A number of you mentioned some thoughts about follow up info from the walk- soil building recipes, mycorrhizal fungi innoculants, and so on.... It's been a week, so I've forgotten some of the best queries. Please comment on this post with particular questions and I'll respond. Next month's tour(9/2) will be lead by Katherine Wright, the Blomquist Horticulturist. Her topic will be "How Wetlands Work", with an emphasis on ecosystem services, water quality maintenance, how different species have adapted to thrive in wetland soils, etc. Please join us! In the meantime, look for some new construction in the Blomquist Wildlife Garden beginning next week. We'll be installing some low cedar fencing along the path. The fence materials were harvested from Durham County (all Red Cedar branches) and we've been working the last month or so to turn those raw materials into attractive, functional, durable garden art.

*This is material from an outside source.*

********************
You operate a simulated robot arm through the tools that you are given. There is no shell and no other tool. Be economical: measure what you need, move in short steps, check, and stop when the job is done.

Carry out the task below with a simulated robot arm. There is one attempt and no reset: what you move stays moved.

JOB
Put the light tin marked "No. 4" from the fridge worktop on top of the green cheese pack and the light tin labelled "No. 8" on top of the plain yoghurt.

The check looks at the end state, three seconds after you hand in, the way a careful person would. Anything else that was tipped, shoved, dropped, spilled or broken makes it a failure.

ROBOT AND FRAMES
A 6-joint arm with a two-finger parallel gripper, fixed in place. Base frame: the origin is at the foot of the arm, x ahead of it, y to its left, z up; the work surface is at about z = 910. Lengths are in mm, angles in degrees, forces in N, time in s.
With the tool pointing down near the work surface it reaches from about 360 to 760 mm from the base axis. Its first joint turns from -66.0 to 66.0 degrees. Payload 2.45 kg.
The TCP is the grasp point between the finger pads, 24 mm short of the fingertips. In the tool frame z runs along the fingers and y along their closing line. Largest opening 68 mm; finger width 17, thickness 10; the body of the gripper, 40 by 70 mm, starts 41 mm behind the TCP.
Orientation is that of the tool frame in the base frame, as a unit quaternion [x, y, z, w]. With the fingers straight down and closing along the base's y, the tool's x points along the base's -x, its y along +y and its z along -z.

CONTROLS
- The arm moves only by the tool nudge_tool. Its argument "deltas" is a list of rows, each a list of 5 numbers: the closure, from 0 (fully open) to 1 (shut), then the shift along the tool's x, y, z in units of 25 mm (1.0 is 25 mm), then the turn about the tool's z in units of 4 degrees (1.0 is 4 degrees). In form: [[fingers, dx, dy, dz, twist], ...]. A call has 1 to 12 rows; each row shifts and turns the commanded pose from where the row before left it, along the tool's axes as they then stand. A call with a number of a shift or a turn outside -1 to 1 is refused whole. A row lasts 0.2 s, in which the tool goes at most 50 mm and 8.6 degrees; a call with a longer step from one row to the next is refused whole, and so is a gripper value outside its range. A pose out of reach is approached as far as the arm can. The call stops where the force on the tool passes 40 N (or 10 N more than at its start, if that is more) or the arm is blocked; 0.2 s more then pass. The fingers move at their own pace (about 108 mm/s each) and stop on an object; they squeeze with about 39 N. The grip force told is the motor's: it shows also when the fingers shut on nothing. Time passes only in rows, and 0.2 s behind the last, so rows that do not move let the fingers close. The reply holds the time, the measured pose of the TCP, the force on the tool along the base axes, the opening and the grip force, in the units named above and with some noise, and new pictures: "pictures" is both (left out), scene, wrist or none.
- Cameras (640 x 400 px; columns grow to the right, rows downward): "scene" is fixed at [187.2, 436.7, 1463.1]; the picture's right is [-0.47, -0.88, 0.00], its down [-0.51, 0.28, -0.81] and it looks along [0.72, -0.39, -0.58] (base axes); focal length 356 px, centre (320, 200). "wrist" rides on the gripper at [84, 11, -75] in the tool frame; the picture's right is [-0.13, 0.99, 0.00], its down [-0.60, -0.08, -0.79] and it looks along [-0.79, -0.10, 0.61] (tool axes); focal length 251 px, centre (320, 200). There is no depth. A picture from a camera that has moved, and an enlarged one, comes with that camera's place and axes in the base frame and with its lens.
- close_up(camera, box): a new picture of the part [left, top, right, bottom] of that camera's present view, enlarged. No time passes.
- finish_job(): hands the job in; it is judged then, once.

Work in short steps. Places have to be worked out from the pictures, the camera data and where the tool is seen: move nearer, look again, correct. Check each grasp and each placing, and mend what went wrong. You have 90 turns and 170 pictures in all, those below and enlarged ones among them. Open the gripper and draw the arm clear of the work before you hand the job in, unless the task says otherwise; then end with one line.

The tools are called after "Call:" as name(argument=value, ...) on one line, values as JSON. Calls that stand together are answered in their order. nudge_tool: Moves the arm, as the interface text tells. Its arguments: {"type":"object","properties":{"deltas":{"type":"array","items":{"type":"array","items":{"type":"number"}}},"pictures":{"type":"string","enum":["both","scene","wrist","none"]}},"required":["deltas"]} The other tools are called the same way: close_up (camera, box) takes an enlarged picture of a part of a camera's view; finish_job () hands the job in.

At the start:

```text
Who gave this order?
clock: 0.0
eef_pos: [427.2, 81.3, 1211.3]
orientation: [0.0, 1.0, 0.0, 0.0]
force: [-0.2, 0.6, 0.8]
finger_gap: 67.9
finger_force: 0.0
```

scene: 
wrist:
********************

Enjoy!

p.s.- for those of you following the plant i.d. blog that Katherine is using to enhance her native plant knowledge, there is a new installment. If you have any plants you would like to see covered, or if you have photos of native plants you need help identifying, let us know through this blog and we'll see what we can do!

Tuesday, August 3, 2010

Hello. I've been out of the office, as it were, for the last two weeks. I know the two of you found it hard to live without my periodic pearls of wisdom, so here I am! I'll be back to posting a few times a week for a while. Today, I wanted to give you a heads up about Thurday's "walk on the Wild Side" tour in the Blomquist Garden. I'll be talking about the design and construction of some improvements to the garden that have begun and will continue through the Fall. We'll discuss everything from the initial impetus for starting to think about changes, to the conceptualization and design of said changes/improvements, finally ending with a vision of how the changes/improvements will make the visitor experience in the Blomquist Garden even better. Hope to see you there!